THERE have been two fundamental shocks, turn-ups or surprises in European history in the last 1,000 years. The first was Leicester City winning the English Premier League last season. And the second was in 1297 when a rag-tag and bobtail army of Scottish peasants laid low the might of Plantagenet chivalry at Stirling Bridge.

This, it should be said, was not absolutely unique. The Flemish peasants did much the same to the French a handful of years later at Courtrai. However there is no doubt that Stirling Bridge was a turn-up for the books and the reverberations from it whistled around mediaeval Europe.

Rather like Leicester City, William Wallace came down to earth with a bump the following season at Falkirk. However, in the meantime how did he and his co-Guardian of Scotland, Andrew De Moray, celebrate their historic victory? I can see you are thinking a giant ceilidh is coming on. Well, no – they actually wrote a letter to Lübeck, the headquarters of the Hansiatic League and here I paraphrase from the Latin: “There has been a change, we are back in charge. Could we have our trading concessions back and, listen, be nice to our two merchants who are carrying this letter.”

The Hansiatic League was the mediaeval equivalent of the single marketplace and the Lubeck letter is the equivalent of the Scottish First Minister saying to today’s European Commission: “Look, we don’t like the idea of full English Brexit, we didn’t vote for it and we are not having it. We hope to be in charge soon.”

Wind the European time clock forward some 450 years, and we find a Scots gentleman, bored out of his mind tutoring a Scots nobleman, writing from Toulouse in France to his friend saying that he was starting to write a new book.
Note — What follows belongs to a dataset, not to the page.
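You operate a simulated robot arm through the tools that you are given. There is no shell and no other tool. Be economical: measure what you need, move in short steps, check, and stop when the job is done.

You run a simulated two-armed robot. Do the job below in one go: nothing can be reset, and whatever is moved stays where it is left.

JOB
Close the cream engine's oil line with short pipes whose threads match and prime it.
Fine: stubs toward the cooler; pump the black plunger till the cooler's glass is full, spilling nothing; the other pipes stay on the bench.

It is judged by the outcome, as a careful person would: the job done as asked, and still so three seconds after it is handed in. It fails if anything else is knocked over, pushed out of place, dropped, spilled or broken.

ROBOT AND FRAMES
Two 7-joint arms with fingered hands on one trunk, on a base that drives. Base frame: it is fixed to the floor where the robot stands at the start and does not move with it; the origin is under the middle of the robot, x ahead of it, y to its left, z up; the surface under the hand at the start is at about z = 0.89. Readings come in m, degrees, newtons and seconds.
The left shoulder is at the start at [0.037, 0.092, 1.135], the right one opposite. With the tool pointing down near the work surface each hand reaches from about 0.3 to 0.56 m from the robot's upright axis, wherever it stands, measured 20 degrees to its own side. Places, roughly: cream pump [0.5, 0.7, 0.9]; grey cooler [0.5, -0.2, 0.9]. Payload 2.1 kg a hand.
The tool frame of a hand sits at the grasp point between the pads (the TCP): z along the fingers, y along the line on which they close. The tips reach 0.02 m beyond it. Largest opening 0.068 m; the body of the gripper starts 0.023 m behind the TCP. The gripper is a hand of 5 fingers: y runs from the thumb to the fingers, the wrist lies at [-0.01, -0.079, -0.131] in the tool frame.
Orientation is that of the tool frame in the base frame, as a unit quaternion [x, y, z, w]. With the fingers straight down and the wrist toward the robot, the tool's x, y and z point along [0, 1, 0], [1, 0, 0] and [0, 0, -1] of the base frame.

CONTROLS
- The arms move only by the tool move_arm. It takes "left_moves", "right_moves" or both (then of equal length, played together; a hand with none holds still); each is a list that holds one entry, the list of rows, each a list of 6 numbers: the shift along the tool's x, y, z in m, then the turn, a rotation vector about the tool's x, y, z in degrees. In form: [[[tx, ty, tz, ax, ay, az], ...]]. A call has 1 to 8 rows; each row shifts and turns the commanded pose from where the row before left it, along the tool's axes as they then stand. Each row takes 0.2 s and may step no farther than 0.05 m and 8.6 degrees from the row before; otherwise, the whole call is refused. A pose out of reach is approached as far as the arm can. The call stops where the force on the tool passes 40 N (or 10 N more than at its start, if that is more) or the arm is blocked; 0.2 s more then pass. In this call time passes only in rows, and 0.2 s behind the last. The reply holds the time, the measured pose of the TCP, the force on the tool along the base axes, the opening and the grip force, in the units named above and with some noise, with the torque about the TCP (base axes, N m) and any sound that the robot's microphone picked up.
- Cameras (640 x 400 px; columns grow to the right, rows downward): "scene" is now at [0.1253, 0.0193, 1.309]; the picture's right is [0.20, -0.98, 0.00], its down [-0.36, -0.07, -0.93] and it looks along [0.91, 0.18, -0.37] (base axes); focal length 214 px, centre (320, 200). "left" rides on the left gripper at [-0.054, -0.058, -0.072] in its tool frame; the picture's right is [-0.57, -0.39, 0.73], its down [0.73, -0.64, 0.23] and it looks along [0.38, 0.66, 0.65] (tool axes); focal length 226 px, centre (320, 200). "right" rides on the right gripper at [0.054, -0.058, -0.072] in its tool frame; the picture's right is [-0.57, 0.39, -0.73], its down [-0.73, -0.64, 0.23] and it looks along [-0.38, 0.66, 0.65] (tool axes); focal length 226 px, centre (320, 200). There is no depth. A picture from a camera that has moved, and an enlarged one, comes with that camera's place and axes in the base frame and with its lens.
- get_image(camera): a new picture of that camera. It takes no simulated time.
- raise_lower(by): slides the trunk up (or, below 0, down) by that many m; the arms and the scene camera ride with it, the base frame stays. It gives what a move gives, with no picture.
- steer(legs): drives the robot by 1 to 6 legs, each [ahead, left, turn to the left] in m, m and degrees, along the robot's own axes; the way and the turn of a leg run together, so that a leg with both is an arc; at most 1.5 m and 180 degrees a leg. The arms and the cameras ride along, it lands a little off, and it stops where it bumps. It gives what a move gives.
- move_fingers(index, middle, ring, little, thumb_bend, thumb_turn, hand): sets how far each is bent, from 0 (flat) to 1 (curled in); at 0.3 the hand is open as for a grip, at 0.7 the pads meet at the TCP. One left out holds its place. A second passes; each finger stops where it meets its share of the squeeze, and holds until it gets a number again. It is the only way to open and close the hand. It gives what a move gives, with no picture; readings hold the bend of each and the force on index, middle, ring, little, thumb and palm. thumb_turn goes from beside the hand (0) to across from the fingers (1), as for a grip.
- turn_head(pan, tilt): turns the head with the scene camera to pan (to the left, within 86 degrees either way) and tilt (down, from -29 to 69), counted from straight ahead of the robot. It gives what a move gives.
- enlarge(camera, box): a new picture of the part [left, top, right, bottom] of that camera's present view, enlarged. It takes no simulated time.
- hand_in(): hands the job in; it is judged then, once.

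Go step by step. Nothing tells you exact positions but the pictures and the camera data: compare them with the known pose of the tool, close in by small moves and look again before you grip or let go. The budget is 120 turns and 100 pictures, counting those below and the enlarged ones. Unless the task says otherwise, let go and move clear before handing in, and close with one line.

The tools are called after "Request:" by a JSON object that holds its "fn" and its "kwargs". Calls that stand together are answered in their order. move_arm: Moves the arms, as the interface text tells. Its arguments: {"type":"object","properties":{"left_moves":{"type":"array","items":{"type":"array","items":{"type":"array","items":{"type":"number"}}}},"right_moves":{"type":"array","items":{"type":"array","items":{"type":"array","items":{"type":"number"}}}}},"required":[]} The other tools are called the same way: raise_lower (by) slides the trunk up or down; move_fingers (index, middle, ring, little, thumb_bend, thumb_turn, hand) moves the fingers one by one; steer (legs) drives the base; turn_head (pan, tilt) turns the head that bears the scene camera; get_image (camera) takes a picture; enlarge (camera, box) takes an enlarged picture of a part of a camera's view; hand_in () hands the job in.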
The bored Scot was Adam Smith, the friend was David Hume and the book was the Wealth of Nations.

The point is that in the 18th century Scotland was at the centre of the development of European thought and the age of rationality represented by the Scottish Enlightenment ushered in both the French and American revolutions.

Wind that clock forward another century and a half. We find Scotland, 100 years ago, at the centre of European conflict. Our losses as a percentage of the population from the carnage of the Great War are only matched by those of Germany and France.

There are villages in the North East and the Highlands of Scotland where of young men of fighting age no less than half were killed or seriously injured.

And therefore more than most, we have huge interest in the peace to which Europe has contributed over the last 65 years.

The purpose of these three separate stories is to emphasis that Scotland has for a millennium been a European country. In trade, in cultural and scientific advance and development. In peace and in war Scotland has been at the heart of Europe.

Therefore to be told now that against the wishes of the Scottish people that these connections are to be severed, that we are to be reduced to the role of at best a bystander, is not just democratically unacceptable – it flies in the face of our history.

It should not just be unacceptable to Scotland – it should be unacceptable to Europe.

There are many negative things about the Brexit process. It will be intensely damaging to the United Kingdom. Brexit offers nothing but salt and vinegar, as President Tusk memorably put it.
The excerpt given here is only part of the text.